Reading text -
Infants of diabetic mothers: echocardiographic measurements and cord blood IGF-I and IGFBP-1
Pediatric Diabetes, 04/27/2012
El–Ganzoury MM et al. – The opposing relationships between cord blood Insulin–like growth factor–I (IGF–I) and IGFBP–1 on the cardiac morphological measurements supporting their putative opposing roles in HCM seen in infants of diabetic mothers (IDMs). Birth weight is the best predictor of hypertrophied IVS especially in infants born to suboptimally controlled diabetic mothers.
This study was conducted on 69 neonates born to diabetic mothers who were admitted to the neonatal intensive care unit, Ain Shams University Hospitals between August 2007 and February 2008.
They were classified into three groups: 20 small for gestational age, 25 appropriate for gestational age, and 24 large for gestational age.
Neonates were subjected to thorough clinical examination and echocardiographic evaluation.

Provided data -
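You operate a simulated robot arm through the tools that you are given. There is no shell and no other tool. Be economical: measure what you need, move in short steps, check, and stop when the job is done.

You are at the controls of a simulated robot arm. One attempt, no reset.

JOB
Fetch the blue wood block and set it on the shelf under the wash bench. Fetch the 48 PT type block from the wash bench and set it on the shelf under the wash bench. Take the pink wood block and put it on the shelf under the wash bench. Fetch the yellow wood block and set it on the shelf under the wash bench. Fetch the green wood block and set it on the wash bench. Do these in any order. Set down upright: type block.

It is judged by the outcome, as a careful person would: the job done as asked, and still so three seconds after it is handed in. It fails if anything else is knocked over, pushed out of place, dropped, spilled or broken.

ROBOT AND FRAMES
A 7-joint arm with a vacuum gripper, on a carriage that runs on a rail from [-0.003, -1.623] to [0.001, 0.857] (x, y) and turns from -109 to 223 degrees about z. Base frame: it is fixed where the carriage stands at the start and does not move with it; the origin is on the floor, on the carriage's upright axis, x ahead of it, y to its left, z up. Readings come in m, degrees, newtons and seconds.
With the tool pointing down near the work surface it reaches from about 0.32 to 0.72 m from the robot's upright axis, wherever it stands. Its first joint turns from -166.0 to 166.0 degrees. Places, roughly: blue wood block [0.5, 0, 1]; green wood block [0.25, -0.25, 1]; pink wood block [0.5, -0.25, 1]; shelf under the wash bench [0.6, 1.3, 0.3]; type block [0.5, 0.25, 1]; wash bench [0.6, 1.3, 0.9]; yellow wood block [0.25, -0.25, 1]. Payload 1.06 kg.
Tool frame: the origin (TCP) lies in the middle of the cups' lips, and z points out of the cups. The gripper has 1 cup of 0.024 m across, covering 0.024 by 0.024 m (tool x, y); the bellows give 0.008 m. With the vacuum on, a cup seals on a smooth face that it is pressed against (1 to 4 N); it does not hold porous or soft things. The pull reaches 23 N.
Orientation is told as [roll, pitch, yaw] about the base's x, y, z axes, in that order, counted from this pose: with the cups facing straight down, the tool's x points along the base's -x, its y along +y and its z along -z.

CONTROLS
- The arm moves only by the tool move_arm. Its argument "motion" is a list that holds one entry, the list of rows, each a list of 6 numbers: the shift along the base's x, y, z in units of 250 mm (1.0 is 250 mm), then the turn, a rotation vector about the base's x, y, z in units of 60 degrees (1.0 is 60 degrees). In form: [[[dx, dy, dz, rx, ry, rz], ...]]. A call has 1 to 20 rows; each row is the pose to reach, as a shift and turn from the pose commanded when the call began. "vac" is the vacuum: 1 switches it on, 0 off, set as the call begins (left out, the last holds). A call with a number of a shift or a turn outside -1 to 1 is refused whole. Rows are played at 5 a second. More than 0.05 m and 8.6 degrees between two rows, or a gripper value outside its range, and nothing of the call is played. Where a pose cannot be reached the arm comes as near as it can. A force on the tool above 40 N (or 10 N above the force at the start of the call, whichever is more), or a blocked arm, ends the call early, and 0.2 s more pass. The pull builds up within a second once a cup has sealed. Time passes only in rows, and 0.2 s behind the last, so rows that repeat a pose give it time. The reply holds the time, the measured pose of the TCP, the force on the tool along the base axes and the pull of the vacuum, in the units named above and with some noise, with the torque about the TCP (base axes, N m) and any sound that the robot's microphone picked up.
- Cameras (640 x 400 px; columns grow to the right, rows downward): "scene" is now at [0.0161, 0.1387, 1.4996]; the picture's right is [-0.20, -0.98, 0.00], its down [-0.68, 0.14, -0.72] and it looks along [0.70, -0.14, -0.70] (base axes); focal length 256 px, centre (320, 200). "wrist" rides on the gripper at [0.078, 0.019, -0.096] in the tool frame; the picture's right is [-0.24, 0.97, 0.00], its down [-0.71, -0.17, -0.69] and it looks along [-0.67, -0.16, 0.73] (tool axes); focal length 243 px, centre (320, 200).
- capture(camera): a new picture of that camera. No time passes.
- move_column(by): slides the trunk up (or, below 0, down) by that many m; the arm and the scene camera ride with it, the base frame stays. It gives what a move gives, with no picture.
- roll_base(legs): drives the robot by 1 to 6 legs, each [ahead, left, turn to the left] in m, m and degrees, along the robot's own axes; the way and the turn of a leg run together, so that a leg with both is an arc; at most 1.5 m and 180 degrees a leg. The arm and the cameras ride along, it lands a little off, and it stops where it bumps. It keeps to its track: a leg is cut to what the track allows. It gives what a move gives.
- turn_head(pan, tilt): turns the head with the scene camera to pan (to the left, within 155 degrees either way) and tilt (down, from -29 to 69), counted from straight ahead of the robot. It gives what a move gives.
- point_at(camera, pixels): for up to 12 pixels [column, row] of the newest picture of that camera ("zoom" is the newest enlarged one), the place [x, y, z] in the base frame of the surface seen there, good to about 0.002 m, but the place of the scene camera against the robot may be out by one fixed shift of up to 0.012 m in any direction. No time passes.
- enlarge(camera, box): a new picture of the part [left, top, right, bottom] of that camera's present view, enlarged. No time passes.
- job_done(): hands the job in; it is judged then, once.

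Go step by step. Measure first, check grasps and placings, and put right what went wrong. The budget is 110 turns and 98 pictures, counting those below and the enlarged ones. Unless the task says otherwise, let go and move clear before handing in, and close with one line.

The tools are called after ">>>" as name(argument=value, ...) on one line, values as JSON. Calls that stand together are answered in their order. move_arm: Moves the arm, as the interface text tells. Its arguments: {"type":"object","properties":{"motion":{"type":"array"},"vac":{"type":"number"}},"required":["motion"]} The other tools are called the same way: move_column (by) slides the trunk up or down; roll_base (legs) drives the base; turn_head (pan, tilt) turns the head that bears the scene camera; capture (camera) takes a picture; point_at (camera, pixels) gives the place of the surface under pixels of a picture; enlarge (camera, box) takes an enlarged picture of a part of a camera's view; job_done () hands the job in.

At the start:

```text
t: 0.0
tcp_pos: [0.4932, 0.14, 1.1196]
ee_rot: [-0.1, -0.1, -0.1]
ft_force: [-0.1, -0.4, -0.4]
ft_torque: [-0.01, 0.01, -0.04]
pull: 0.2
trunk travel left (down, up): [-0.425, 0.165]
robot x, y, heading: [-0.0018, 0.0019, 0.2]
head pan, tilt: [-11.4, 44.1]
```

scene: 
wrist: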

Work to complete -
(a) Give the stretch of the reading text that starts with "Infants of diabetic mothers: echocardiographic" and ends with "for gestational age.", unchanged.
(b) Supply the part of the reading text that comes after its last sentence.

Answer set -
(a)
Infants of diabetic mothers: echocardiographic measurements and cord blood IGF-I and IGFBP-1
Pediatric Diabetes, 04/27/2012
El–Ganzoury MM et al. – The opposing relationships between cord blood Insulin–like growth factor–I (IGF–I) and IGFBP–1 on the cardiac morphological measurements supporting their putative opposing roles in HCM seen in infants of diabetic mothers (IDMs). Birth weight is the best predictor of hypertrophied IVS especially in infants born to suboptimally controlled diabetic mothers.
This study was conducted on 69 neonates born to diabetic mothers who were admitted to the neonatal intensive care unit, Ain Shams University Hospitals between August 2007 and February 2008.
They were classified into three groups: 20 small for gestational age, 25 appropriate for gestational age, and 24 large for gestational age.

(b)
Maternal hemoglobin A1c (HbA1c) and cord blood IGF-I and IGBP-1 were assessed.
Thirty neonates (43.5%) had hypertrophic cardiomyopathy (HCM); all of them were infants of suboptimally controlled diabetic mothers with positive correlation between HbA1c and interventricular septal (IVS) thickness.
Impaired left ventricular contractility was recorded in 52 IDMs (75.4%).
The echocardiographic and laboratory measurements showed significant difference between the three studied groups.
Cardiac morphological data were negatively correlated to IGFBP-1 and positively correlated to IGF-I and birth weight.